* Source extract *
** Start **
Switch diamonds were known on the Western as (movable) elbows or elbow points.  I remember my surprise on first seeing the running junction at Twyford West (also known at one stage as Land's End - but changed back to the original name as people were getting a bit confused) before it was commissioned and wondering why it had been laid in bullhead rail?

 

I'm sure some of those on that list were never actually laid in  - there was no running junction at all at West Drayton West although there was a slow speed right hand running junction at West Drayton East which which was renewed further to the east; it is now a single lead 70mph running junction having recently been relaid again - it has gradually moved eastwards over the years.  Interestingly at one time it incorporated an experimental movable crossing. 

 

Both the left hand and right hand running junctions at Dolphin were replaced by single leads in August 1973 with a pair of parallel leads for the right hand junction but only a single ladder for the left hand junction.  I think both have been further relaid since then but I'm fairly sure they were not relaid about the time of the MAS scheme in 1963

 

I'm not sure if Maidenhead East was renewed at that time but it definitely remained - and still does but now as a single lead junction

Maidenhead West running junction was taken out in 1963 as part of the resignalling scheme and I've an idea it might at least have been partially flat bottom rail, it certainly hadn't been relaid as part of the above list.
** End **
* Data *
** Start **
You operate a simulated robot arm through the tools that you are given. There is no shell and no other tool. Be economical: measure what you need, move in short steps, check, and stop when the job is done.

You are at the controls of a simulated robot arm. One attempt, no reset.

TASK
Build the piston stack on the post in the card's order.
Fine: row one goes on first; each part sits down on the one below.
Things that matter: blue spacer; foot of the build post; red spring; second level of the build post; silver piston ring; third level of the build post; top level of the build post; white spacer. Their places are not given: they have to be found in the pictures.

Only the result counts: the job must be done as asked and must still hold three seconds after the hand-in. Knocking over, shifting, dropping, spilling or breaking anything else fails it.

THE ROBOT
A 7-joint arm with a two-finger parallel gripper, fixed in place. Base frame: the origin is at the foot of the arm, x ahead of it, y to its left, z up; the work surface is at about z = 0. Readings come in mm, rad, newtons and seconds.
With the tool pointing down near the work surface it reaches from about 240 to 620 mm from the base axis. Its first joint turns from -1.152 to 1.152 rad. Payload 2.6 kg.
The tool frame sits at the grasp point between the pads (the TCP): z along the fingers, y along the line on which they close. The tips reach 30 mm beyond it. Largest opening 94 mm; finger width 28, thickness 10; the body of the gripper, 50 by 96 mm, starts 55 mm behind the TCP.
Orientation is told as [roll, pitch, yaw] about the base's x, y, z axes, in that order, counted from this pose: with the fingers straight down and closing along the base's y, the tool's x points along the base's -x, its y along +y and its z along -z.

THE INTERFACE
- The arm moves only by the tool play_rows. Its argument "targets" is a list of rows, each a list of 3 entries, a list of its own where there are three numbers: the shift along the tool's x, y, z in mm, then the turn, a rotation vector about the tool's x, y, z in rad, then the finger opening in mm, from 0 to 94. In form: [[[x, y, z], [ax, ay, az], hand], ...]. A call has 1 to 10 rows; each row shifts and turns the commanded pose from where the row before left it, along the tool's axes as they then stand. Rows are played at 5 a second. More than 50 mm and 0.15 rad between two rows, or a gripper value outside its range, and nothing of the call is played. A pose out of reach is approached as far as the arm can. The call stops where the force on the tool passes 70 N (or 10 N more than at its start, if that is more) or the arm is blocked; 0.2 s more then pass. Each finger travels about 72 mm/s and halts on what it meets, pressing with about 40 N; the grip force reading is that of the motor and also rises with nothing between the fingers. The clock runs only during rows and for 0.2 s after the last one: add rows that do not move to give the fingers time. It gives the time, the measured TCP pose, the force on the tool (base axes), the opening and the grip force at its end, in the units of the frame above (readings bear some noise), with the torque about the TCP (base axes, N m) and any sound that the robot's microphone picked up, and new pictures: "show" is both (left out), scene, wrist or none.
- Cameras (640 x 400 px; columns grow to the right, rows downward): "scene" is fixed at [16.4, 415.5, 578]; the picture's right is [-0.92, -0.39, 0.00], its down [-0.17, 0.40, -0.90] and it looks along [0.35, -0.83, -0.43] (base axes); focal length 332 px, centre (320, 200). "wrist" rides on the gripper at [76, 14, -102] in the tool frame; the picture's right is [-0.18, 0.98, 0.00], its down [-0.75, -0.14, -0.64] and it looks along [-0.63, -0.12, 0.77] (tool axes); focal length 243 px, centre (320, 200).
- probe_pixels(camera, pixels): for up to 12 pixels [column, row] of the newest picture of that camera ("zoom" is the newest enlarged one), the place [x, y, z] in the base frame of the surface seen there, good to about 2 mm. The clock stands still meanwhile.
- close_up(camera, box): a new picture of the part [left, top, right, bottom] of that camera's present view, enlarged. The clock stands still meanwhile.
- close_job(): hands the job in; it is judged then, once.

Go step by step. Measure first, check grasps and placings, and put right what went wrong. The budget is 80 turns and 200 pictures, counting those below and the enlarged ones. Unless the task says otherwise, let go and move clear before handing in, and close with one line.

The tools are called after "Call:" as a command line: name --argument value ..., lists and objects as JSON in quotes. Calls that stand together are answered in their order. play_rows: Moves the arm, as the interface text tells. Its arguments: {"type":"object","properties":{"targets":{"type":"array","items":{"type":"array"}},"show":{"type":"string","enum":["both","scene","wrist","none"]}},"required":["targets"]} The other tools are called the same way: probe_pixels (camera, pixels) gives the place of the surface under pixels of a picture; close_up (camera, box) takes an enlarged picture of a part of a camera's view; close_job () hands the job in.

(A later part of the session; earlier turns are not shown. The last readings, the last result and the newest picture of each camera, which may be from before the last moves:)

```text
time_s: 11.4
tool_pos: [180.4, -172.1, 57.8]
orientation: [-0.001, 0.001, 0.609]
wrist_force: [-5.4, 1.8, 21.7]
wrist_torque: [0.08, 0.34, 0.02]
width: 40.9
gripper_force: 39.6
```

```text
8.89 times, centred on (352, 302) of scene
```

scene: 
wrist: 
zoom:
** End **
* Set exercise A *
Could you quote the source extract from "I'm sure some" up to and including "experimental movable crossing."?
* Set exercise B *
Give the continuation of the source extract.

* Expected answer A *
I'm sure some of those on that list were never actually laid in  - there was no running junction at all at West Drayton West although there was a slow speed right hand running junction at West Drayton East which which was renewed further to the east; it is now a single lead 70mph running junction having recently been relaid again - it has gradually moved eastwards over the years.  Interestingly at one time it incorporated an experimental movable crossing.

* Expected answer B *
 

Ruscombe was definitely laid in - replacing Twyford East as a right hand junction and raising the crossover speed to 40mph compared with Twyford, on one occasion i went though it on a train at nearer 60mph than 50mph (according to my stopwatch) and fortunately the driver would appear to have had the sense to release the brake instead of keeping in his late brake application.  Nowadays it is a 70 mph single lead junction with a splitting distant in rear on the Up Relief.

 

Twyford West also survives - again reduced to single leads.

 

I'm fairly sure that most of the relaying to single lead junctions took place in the 1970s at most locations so as it turned out the bullhead junctions had a relatively short life.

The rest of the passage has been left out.